Above: Quantitative model estimates of possible ranges for the week. Source: Pound Sterling Live.



 

“Most recently, the continued acceleration in the official data has led to a decoupling versus the survey's suggestion that wage growth should have peaked. This has created risks that it may have lost its leading properties in the current high inflationary environment (in which it has not previously been tested),” he adds on Friday. 

When workforce bonuses are set aside, average annual wage growth rose above 7% in April following a near double-digit percentage increase in the national minimum wage and remained unchanged at the same level in May but remains to be seen if and how such a rate of pay growth could be sustained into June. 

Nonetheless, the economist consensus is for a further uptick from 7.3% to 7.4% on Tuesday ahead of the midweek inflation report and the retail sales figures out on Friday, the latter of which forecasters are less optimistic about: The average of economist forecasts suggests June's 0.7% increases was partially reversed by a -0.4% fall in Jult.
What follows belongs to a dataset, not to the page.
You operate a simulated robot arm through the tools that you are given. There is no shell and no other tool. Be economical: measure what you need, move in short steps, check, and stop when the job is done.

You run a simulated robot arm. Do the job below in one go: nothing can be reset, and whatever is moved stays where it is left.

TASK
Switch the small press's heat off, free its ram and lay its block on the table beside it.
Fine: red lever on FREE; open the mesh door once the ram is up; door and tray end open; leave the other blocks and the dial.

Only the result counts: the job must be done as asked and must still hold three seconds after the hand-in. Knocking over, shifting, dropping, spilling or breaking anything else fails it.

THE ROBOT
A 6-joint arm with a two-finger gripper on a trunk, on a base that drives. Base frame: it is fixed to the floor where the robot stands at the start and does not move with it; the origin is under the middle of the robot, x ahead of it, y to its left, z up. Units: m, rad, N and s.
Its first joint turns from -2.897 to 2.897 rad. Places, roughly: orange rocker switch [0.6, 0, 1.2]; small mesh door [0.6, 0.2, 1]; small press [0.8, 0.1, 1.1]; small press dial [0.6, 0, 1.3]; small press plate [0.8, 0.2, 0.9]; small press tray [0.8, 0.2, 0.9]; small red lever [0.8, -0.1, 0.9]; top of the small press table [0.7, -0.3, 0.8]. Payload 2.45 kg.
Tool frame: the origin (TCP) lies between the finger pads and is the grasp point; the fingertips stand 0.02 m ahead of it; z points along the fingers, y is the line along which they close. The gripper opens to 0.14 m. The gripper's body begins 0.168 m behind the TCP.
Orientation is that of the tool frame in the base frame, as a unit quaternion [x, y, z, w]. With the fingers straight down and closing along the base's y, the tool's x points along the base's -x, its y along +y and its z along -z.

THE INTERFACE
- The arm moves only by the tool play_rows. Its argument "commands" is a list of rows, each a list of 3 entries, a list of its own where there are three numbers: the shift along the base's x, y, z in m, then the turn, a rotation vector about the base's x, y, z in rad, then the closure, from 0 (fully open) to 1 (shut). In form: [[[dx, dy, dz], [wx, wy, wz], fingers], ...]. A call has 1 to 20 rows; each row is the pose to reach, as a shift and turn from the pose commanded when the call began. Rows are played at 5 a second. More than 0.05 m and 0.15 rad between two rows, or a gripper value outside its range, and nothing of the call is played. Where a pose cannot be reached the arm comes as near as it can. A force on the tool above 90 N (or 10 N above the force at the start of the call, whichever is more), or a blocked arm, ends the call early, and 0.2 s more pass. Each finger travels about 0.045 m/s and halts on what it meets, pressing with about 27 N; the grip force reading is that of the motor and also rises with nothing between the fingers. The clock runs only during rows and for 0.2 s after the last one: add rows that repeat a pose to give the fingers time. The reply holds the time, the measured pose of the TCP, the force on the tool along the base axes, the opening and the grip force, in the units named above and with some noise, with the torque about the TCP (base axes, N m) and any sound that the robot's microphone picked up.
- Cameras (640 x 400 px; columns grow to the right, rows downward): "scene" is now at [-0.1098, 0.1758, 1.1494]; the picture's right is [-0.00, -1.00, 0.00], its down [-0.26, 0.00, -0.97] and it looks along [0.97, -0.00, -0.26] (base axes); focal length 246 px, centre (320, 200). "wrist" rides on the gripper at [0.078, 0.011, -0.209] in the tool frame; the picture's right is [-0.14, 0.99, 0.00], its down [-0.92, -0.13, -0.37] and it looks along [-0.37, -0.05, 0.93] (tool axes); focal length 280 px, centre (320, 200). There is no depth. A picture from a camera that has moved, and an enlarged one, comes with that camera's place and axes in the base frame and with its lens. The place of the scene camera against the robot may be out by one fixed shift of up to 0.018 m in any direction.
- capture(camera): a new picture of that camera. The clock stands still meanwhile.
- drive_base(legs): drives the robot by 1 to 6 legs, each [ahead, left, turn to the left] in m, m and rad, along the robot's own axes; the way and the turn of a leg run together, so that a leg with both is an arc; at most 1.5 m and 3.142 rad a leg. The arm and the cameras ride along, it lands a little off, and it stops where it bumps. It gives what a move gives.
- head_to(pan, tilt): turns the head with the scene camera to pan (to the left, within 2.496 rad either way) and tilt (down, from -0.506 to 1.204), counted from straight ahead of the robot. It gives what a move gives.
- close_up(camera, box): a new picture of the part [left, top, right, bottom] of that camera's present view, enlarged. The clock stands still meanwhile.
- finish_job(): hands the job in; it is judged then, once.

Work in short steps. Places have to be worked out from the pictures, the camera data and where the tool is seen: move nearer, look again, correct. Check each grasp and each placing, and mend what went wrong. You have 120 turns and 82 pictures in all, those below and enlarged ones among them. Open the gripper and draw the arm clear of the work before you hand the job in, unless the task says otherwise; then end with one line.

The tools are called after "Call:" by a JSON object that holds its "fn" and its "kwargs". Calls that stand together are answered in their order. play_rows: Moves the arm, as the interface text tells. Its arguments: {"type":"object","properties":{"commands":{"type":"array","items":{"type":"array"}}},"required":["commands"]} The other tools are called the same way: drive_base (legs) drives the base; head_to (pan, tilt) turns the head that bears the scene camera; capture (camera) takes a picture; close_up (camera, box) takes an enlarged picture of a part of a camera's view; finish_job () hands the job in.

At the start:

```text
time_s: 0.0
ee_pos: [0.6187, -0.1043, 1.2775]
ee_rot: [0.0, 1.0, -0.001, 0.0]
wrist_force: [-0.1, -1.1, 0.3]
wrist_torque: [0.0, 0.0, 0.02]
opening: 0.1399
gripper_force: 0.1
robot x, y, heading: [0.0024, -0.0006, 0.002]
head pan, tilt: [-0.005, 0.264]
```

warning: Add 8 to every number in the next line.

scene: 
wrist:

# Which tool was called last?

With Tuesday’s release of U.S. retail sales data for June set aside, UK economic numbers are this week’s main focus for the Pound to Dollar rate, which might get an opportunity to climb back toward or even above 1.28 but might have difficulty building further on any recovery from there. 

“We're doubtful that July's retail performance will have repeated the previous month's strong gain. June's 0.7% m/m rise in retail sales volumes looks to have been supported by unusually warm weather, a factor noticeably absent the following month,” Oxford Economics’ Goodwin says on Friday. 


Above: Pound to Dollar rate shown at weekly intervals with selected moving averages denoting possible support and/or resistance for Sterling.